Text:
Mr. Chief Justice Taney delivered the opinion of the Court.

            ...The question is simply this: Can a negro, whose ancestors were imported into this country, and sold as slaves, become a member of the political community formed and brought into existence by the Constitution of the United States, and as such become entitled to all the rights, and privileges, and immunities, guaranteed by that instrument to the citizen? One of which rights is the privilege of suing in a court of the United States in the cases specified in the Constitution....

            We think ... [that Negroes] ... are not included, and were not intended to be included, under the word “citizens” in the Constitution, and can therefore claim none of the rights and privileges which that instrument provides for and secures to citizens of the United States. On the contrary, they were at that time considered as a subordinate and inferior class of beings, who had been subjugated by the dominant race, and, whether emancipated or not, yet remained subject to their authority, and had no rights or privileges but such as those who held the power and the Government might choose to grant them.

            It is not the province of the court to decide upon the justice or injustice, the policy or impolicy, of these laws. The decision of that question belonged to the political or law-making power; to those who formed the sovereignty and framed the Constitution. The duty of the court is, to interpret the instrument they have framed, with the best lights we can obtain on the subject, and to administer it as we find it, according to its true intent and meaning when it was adopted....

            The question then arises, whether the provisions of the Constitution, in relation to the personal rights and privileges to which the citizen of a State should be entitled, embraced the negro African race, at that time in this country, or who might afterwards be imported, who had then or should afterwards be made free in any State; and to put it in the power of a single State to make him a citizen of the United States, and endow him with the full rights of citizenship in every other State without their consent? Does the Constitution of the United States act upon him whenever he shall be made free under the laws of a State, and raised there to the rank of a citizen, and immediately clothe him with all the privileges of a citizen in every other State, and in its own courts?

            The court thinks the affirmative of these propositions cannot be maintained. And if it cannot, the plaintiff in error could not be a citizen of the State of Missouri, within the meaning of the Constitution of the United States, and, consequently, was not entitled to sue in its courts... .

Collected data:
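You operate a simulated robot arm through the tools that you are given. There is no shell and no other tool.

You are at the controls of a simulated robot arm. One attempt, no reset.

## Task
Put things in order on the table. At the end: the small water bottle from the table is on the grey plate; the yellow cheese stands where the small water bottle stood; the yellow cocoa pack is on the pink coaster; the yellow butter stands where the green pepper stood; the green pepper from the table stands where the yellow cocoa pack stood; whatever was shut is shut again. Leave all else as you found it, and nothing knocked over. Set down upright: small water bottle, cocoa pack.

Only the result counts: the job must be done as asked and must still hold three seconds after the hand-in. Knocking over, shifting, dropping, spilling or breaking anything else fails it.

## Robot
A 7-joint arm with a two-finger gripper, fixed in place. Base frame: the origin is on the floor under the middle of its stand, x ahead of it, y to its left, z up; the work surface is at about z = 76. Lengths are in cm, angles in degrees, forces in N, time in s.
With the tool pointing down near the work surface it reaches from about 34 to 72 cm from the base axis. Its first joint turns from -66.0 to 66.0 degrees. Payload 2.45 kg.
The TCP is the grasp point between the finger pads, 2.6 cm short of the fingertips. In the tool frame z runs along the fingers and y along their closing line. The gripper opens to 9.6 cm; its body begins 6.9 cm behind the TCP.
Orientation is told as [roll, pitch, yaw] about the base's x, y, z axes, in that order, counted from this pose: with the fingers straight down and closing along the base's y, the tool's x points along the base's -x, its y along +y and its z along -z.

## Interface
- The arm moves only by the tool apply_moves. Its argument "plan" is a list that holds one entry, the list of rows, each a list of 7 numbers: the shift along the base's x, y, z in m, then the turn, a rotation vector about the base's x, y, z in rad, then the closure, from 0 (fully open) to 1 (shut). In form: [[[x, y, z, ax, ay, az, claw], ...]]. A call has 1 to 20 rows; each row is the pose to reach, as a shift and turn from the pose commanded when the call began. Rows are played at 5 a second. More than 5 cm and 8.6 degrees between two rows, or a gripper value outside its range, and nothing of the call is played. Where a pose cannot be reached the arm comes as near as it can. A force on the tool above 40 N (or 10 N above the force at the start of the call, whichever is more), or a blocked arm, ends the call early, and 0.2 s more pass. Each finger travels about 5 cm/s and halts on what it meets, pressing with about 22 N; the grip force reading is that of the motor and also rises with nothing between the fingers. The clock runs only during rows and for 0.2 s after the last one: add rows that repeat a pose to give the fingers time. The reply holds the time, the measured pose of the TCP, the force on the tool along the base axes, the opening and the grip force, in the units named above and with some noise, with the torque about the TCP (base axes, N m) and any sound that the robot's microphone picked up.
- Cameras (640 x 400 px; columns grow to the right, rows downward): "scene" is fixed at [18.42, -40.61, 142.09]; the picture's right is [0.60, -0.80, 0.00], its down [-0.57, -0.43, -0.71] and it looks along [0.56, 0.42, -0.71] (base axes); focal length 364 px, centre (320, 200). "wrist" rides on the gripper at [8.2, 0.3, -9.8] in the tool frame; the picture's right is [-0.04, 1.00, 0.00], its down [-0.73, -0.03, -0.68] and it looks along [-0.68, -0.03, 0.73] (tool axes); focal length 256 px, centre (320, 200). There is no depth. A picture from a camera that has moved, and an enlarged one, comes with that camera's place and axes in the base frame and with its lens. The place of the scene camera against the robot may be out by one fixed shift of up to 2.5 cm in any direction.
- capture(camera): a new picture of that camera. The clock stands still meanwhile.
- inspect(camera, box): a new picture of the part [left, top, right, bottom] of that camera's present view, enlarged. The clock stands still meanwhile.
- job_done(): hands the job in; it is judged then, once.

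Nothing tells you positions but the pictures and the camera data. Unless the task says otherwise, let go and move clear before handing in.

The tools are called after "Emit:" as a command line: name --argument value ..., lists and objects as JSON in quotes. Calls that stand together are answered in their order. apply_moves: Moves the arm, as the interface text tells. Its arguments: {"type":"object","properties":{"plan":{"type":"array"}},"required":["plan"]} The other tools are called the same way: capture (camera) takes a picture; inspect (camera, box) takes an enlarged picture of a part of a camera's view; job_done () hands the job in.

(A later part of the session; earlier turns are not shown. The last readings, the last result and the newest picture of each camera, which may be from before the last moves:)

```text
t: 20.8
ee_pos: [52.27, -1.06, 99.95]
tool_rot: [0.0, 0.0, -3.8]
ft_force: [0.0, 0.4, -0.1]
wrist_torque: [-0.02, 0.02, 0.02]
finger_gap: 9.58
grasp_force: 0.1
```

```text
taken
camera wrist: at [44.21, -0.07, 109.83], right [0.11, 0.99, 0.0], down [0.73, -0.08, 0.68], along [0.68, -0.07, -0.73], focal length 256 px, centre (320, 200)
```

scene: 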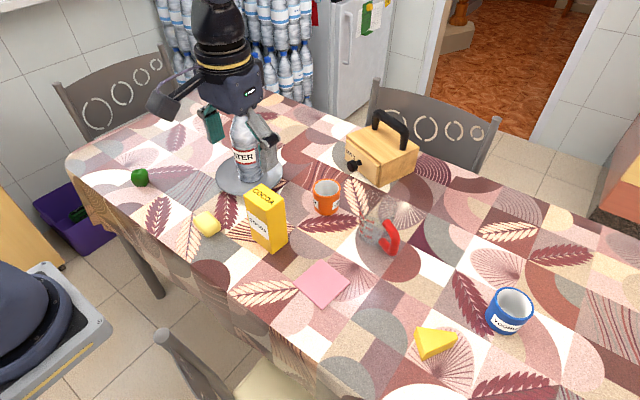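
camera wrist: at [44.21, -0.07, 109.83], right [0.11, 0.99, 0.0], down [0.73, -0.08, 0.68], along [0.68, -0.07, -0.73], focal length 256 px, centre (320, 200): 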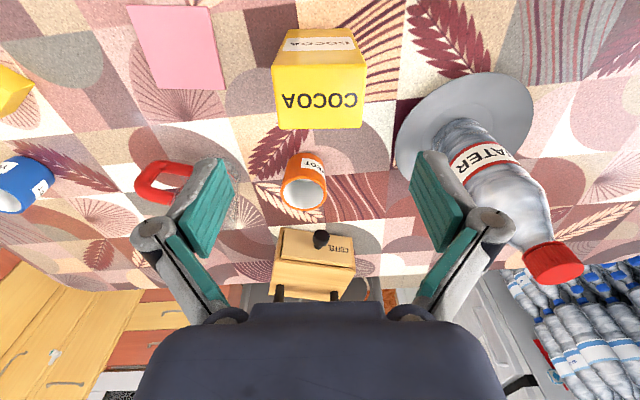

Requests:
1. Provide the original wording of the text from "We think ..." as far as "to grant them.".
2. How does the text go on? Write the next part.

Responses by task:
1.
We think ... [that Negroes] ... are not included, and were not intended to be included, under the word “citizens” in the Constitution, and can therefore claim none of the rights and privileges which that instrument provides for and secures to citizens of the United States. On the contrary, they were at that time considered as a subordinate and inferior class of beings, who had been subjugated by the dominant race, and, whether emancipated or not, yet remained subject to their authority, and had no rights or privileges but such as those who held the power and the Government might choose to grant them.

2.
            In the opinion of the court, the legislation and histories of the times, and the language used in the Declaration of Independence, show, that neither the class of persons who had been imported as slaves, nor their descendants, whether they had become free or not, were then acknowledged as a part of the people, nor intended to be included in the general words used in that memorable instrument... .

            They had for more than a century before been regarded as beings of an inferior order, and altogether unfit to associate with the white race, either in social or political relations; and so far inferior, that they had no rights which the white man was bound to respect; and that the negro might justly and lawfully be reduced to slavery for his benefit. He was bought and sold, and treated as an ordinary article of merchandise and traffic, whenever a profit could be made by it. This opinion was at that time fixed and universal in the civilized portion of the white race. It was regarded as an axiom in morals as well as in politics, which no one thought of disputing, or supposed to be open to dispute; and men in every grade and position in society daily and habitually acted upon it in their private pursuits, as well as in matters of public concern, without doubting for a moment the correctness of this opinion... .

            The only two provisions [of the Constitution] which point to them [slaves] and include them [Article I, Section 9, and Article IV, Section 2], treat them as property, and make it the duty of the Government to protect it; no other power, in relation to this race, is to be found in the Constitution; and as it is a Government of special, delegated, powers, no authority beyond these two provisions can be constitutionally exercised. The Government of the United States had no right to interfere for any other purpose but that of protecting the rights of the owner, leaving it altogether with the several States to deal with this race, whether emancipated or not, as each State may think justice, humanity, and the interests and safety of society, require. The States evidently intended to reserve this power exclusively to themselves.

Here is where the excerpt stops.